Пребывая на Дальнем Востоке, Владимир Путин постоянно высказывается об отношениях России с её классическими союзниками — армией и флотом. Он вновь отчитал безответственных политиков (как нетрудно догадаться, прежде всего, из СПС и «Яблока»), которые агитируют за контрактность немедленно и в полном объеме: «у нас много на эту тему говорят. Очень многие, к сожалению, из тех, кто считают себя политиками, злоупотребляют даже этой темой, считая, что можно наговорить все, что угодно, наобещать все, что угодно, а что касается выполнения, то - наплевать, пускай другие выполняют, если смогут. Не смогут, значит будут виноваты. Ни я, ни руководство Правительства - мы не можем руководствоваться такими соображениями, потому что нам реально работать нужно. Нам результат нужен, а не просто разговор на заданную тему».

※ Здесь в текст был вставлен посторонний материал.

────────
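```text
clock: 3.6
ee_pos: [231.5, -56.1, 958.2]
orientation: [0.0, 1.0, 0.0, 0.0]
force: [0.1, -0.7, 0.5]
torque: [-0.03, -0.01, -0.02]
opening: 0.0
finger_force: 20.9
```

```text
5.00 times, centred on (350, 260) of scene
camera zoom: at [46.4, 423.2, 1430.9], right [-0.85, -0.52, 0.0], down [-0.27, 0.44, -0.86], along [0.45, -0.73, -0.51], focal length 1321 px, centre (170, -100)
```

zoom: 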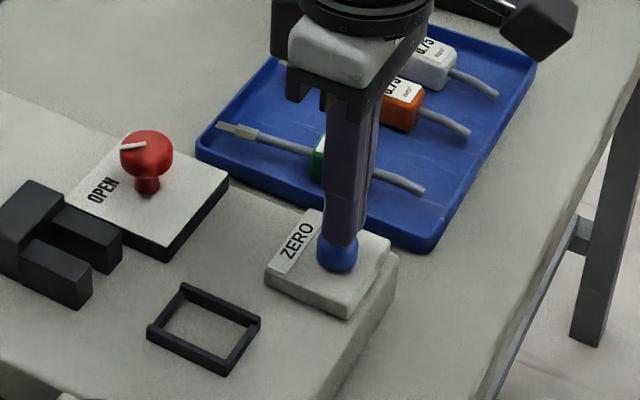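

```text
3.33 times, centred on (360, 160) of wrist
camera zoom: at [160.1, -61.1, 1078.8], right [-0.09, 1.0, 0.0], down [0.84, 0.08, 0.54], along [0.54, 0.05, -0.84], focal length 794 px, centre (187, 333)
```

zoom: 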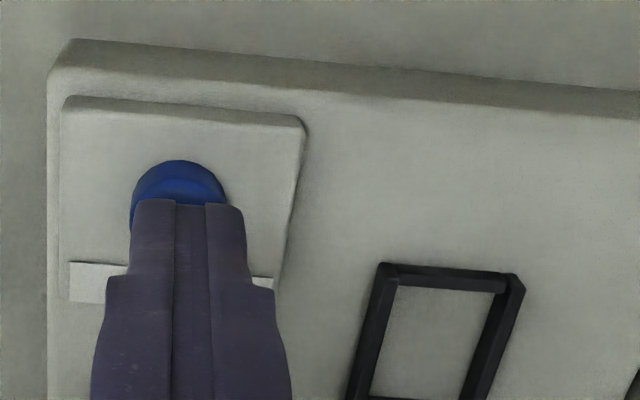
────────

Результат нужен, куда же без него, но создается впечатление, что верховный главнокомандующий, который реально вооруженными силами занимается, и те, «кто считают себя политиками» и разводят болтологию, видят этот результат в общем-то одинаково, имеют одни и те же приоритеты и демонстрируют одинаковый подход к проблеме. Подход этот, вкратце, сводится к следующему. По песчаным дорожкам уютных военных лагерей, представляющим собой группы отдельных коттеджей для воинских семей, мимо играющих в салочки и классики веселых детей ходят в обнимку со своими спутницами жизни упитанные «солдаты-контрактники». Время от времени к ним подходят улыбающиеся вежливые прапорщики, которые елейным голосом вопрошают защитников Отечества: «Пан сержант, не желаете ли присоединиться к воинским упражнениям?», на что «пан сержант» отвечает, что вчера, играя в гольф за команду нашей части, растянул себе связки …

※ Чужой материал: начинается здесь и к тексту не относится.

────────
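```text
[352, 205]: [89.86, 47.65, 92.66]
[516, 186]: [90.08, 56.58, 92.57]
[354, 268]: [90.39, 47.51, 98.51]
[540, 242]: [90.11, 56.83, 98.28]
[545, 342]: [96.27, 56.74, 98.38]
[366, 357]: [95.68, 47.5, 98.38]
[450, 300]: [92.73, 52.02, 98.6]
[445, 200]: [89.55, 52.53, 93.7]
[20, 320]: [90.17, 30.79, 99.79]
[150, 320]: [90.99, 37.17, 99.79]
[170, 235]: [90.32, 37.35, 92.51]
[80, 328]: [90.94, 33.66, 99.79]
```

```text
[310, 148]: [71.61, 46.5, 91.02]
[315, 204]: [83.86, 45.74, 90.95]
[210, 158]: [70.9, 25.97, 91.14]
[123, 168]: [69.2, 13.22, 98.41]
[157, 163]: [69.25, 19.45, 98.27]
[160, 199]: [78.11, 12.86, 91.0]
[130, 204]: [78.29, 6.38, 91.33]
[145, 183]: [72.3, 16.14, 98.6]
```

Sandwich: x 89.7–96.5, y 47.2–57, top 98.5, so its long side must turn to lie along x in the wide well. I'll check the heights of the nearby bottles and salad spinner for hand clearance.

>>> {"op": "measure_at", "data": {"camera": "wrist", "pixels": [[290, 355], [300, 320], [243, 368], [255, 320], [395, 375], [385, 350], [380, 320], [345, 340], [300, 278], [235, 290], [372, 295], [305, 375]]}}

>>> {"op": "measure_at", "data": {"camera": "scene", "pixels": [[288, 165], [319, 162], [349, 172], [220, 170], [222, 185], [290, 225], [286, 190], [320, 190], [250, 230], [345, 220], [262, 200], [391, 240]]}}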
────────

Это, конечно, утрированная картина, но она в духе рассуждение главковерха: «Первоначально казалось - достаточно просто увеличить денежное содержание, и все. Нет. Политики некоторые наши говорят: «Давайте мы за год все переведем на контрактную основу». Можно перевести за год на контрактную основу, но это будет дискредитация самой идеи. Вот ты правильно абсолютно сказал: приходят уже зрелые люди, молодые, но зрелые люди. 22, 23, 25 лет. Человеку семью надо заводить. Как ему жить и где ему жить? Сразу встает первый вопрос - жилье. Хотя бы что-то вроде общежития семейного типа нужно сделать. И казарму для этого перестроить недостаточно. Нужно строить новое. А как выясняется, что это нужно сделать, сразу появляется другая калькуляция. Оказывается, другие цифры совсем нужны на решение этих задач. И выясняется, что это требует тогда и определенного времени».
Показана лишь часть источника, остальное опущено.